-- start Text passage --
That there could be a coming boom in mining investments in the countries of the Gulf Cooperation Council (GCC: Saudi Arabia, Kuwait, Bahrain, Qatar, UAE, Oman) may seem to be an odd idea to many observers. We had a boom in local stocks and still have one in oil and real estate, but mining? While oil and “soft rock” is of course a well known topic in the region, mining “hard rock” is decisively less so. Although the Gulf is the second biggest buyer of gold in the world after India and enjoys the allure of diamonds as well, investments in mining companies have been relatively unpopular so far. There have been some (e.g. in Klondike Star, Unigold, Hunter Dickinson, Metalex), but they have been small compared to the importance of trading in the metal itself. The average Gulf investor wants to have his or her gold under the pillow (which can be a Swiss one, of course), not somewhere in the ground in funny places like the US or South Africa. Increased leverage is rather sought by playing the futures markets than by embarking on mining investments.

 

This is about to change. The expanding GCC aluminum and steel industries have already undertaken mining upstream investments to ensure feedstock security and with the expected IPO of state-owned Saudi Arabian mining company Maaden in 2007, the general investment public will become aware of the asset class. Such whetted investor appetite will need to go abroad afterwards: besides Maaden there are few mining investment possibilities in the Gulf. The Oman mining industry (mainly copper and chromite) is small and not publicly listed, while in the UAE some exploration has been done, but it is too early to tell whether any meaningful mining industry could develop out of these efforts. Remarkably, Yemen, where the publicly listed Canadian exploration company Cantex has identified significant nickel, copper and gold deposits, offers some potential.

 

The GCC countries are ramping up their aluminum industry to take advantage of cheap energy inputs, which can make up to 40 percent of production costs. Their worldwide market share is expected to rise from the current five percent to over 10 percent by 2010 and up to 18 percent by 2015. The steel industry is also rapidly expanding to satisfy the needs of the local construction boom. With booming commodity prices, GCC producers have started to worry about feedstock security and the bottom line. Dubai Aluminum (Dubal) has acquired a 25 percent stake in Canadian Global Alumina and the rights to the alumina produced in its Guinea refinery for $200 million. Furthermore, Dubal reached an agreement with Larsen & Toubro to develop a $3.6 billion alumina refinery with a capacity of 1.5 million tons each year and adjacent smelter in the Indian state of Orissa. As these projects still fall short of meeting the necessary supplies required by Dubal by a wide margin, further upstream acquisitions in the future are a possibility.
-- end Text passage --
-- start Data section --
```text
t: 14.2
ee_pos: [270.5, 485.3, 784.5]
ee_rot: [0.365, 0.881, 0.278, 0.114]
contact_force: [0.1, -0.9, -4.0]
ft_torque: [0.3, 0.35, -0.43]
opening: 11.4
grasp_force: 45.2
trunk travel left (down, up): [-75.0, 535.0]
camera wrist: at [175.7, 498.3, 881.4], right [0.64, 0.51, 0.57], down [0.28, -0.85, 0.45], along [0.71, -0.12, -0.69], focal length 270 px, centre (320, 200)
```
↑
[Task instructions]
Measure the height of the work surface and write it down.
-- end Data section --
[Task instructions]
I need the text passage continued from the place where it stops.

[Reply]
The GCC steel industry is no different. Demand for direct reduction iron ore pellets is expected to increase from 5 million tons to 24 million tons in 2012. Not surprisingly, Saudi Arabian Hadeed has taken up a 14.8 percent stake in Australian Sphere Investment and Qatari Qasco has bought a 9 percent stake in the same company. Sphere Investment owns a 50 percent interest in an iron ore mine site in Mauritania. Finally, upcoming Australian iron ore producer Grange Resources held talks with regional companies about a possible joint venture. Feedstock issues may have been behind the recent takeover of steel and iron ore pellet producer Gulf Industrial Investment Company (GIIC) by Gulf Investment Corporation (GIC) as well. GIC bought the 50 percent stake of its joint venture partner, Brazilian CVRD, to gain full control, with sources saying CVRD, which has a quasi monopoly of 90 percent of the worldwide market for iron ore pellets charged its joint venture partner prices that were too high.

 

So far mining investments by Gulf investors are still a phenomenon of industry insiders. With the IPO of Saudi mining giant Maaden in 2007, it will reach the general public. Maaden has four strategic units (precious metals, phosphate, aluminum and industrial metals). It plans to double gold production to 14 tons by 2009 and currently produces 14.2 tons of silver as a by-product. Its main expansion will be the Al Jalamid phosphate project and the Al Zabirah bauxite mine in the north of the country. Originally it was planned to spin off the precious metal unit via an IPO by the end of 2006. Now an IPO of all Maaden operations by mid-2007 is envisaged.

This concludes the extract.